* start *
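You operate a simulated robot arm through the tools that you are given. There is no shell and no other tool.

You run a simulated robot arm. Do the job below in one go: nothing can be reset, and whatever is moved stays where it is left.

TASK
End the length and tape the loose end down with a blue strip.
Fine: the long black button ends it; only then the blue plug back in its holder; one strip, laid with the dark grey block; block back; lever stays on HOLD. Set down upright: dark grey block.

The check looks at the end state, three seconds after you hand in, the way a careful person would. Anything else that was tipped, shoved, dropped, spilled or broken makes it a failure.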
* end *
### Aim of the exercise
Print out the whole listing exactly as it appears.

### Output for this exercise
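You operate a simulated robot arm through the tools that you are given. There is no shell and no other tool.

You run a simulated robot arm. Do the job below in one go: nothing can be reset, and whatever is moved stays where it is left.

TASK
End the length and tape the loose end down with a blue strip.
Fine: the long black button ends it; only then the blue plug back in its holder; one strip, laid with the dark grey block; block back; lever stays on HOLD. Set down upright: dark grey block.

The check looks at the end state, three seconds after you hand in, the way a careful person would. Anything else that was tipped, shoved, dropped, spilled or broken makes it a failure.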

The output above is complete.